─── Quoted text ───

Integration of curated databases to identify genotype-phenotype associations

Abstract

Background: The ability to rapidly characterize an unknown microorganism is critical in both responding to infectious disease and biodefense. To do this, we need some way of anticipating an organism's phenotype based on the molecules encoded by its genome. However, the link between molecular composition (i.e. genotype) and phenotype for microbes is not obvious. While there have been several studies that address this challenge, none have yet proposed a large-scale method integrating curated biological information. Here we utilize a systematic approach to discover genotype-phenotype associations that combines phenotypic information from a biomedical informatics database, GIDEON, with the molecular information contained in National Center for Biotechnology Information's Clusters of Orthologous Groups database (NCBI COGs).

Results: Integrating the information in the two databases, we are able to correlate the presence or absence of a given protein in a microbe with its phenotype as measured by certain morphological characteristics or survival in a particular growth media. With a 0.8 correlation score threshold, 66% of the associations found were confirmed by the literature and at a 0.9 correlation threshold, 86% were positively verified.

Conclusion: Our results suggest possible phenotypic manifestations for proteins biochemically associated with sugar metabolism and electron transport. Moreover, we believe our approach can be extended to linking pathogenic phenotypes with functionally related proteins.

Figure 1

Diagram of correlation analysis for associating COGs to lab condition phenotypes. The correlation analysis measures the association between a COG's organism profile (presence or absence of an organism) and a lab condition's organism survival profile. Organisms that have a COG (red) are mapped to the organism's response to adverse growth conditions (blue) creating two vectors that are used for the correlation calculation.

Figure 2

Number of COG-phenotype associated pairs in each subset of the 0.8 and 0.9 threshold correlation score data sets. The resulting data sets of the (a) 0.8 correlation threshold and the (b) 0.9 correlation threshold are broken down into four different subsets. Total number (dark blue) is the total number of COG-phenotype associated pairs found at the 0.8 and 0.9 thresholds respectively. Characterized (light purple) refers to those pairs where the COG has a known function. Annotated (blue-green) are those pairs which were selected for literature verification. Finally, confirmed (light blue) are the associations which were validated in the literature. This is shown for each lab indicated by its GIDEON identifier.

─── Collected data ───

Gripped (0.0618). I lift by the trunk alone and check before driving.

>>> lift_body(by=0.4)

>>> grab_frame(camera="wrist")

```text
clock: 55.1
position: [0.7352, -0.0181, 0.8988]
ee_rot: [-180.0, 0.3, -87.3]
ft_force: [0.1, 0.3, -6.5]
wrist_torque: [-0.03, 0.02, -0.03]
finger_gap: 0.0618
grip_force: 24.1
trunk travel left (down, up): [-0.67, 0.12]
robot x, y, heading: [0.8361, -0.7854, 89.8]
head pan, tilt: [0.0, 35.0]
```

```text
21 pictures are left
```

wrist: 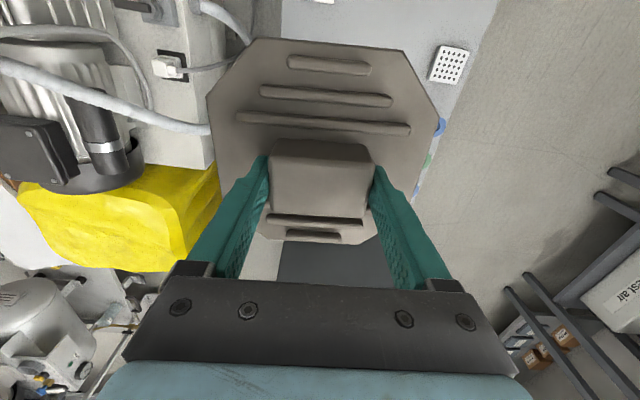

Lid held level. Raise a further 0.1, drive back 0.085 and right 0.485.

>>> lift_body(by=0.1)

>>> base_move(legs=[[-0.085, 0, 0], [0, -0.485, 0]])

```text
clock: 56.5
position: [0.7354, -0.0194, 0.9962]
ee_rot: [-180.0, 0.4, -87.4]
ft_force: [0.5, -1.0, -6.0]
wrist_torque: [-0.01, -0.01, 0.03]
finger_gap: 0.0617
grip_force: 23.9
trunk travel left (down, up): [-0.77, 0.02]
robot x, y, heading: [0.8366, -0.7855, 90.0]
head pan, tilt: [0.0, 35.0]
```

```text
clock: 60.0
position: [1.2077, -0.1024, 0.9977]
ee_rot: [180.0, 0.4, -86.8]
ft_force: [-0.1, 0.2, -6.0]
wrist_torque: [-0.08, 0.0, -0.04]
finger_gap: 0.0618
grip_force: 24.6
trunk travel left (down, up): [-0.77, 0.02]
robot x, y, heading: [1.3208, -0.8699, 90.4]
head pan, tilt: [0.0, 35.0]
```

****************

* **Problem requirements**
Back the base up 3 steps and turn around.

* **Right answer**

───

* **Problem requirements**
Give the stretch of the quoted text that starts with "Background: The ability" and ends with "database (NCBI COGs).", unchanged.

* **Right answer**
Background: The ability to rapidly characterize an unknown microorganism is critical in both responding to infectious disease and biodefense. To do this, we need some way of anticipating an organism's phenotype based on the molecules encoded by its genome. However, the link between molecular composition (i.e. genotype) and phenotype for microbes is not obvious. While there have been several studies that address this challenge, none have yet proposed a large-scale method integrating curated biological information. Here we utilize a systematic approach to discover genotype-phenotype associations that combines phenotypic information from a biomedical informatics database, GIDEON, with the molecular information contained in National Center for Biotechnology Information's Clusters of Orthologous Groups database (NCBI COGs).